BEGIN
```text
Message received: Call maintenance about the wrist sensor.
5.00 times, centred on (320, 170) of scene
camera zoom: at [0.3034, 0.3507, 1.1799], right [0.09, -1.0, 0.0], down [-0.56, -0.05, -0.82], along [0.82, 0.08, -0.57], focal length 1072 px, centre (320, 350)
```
END
Prompt: Each line of the listing above should be output exactly.

Correct output:
```text
Message received: Call maintenance about the wrist sensor.
5.00 times, centred on (320, 170) of scene
camera zoom: at [0.3034, 0.3507, 1.1799], right [0.09, -1.0, 0.0], down [-0.56, -0.05, -0.82], along [0.82, 0.08, -0.57], focal length 1072 px, centre (320, 350)
```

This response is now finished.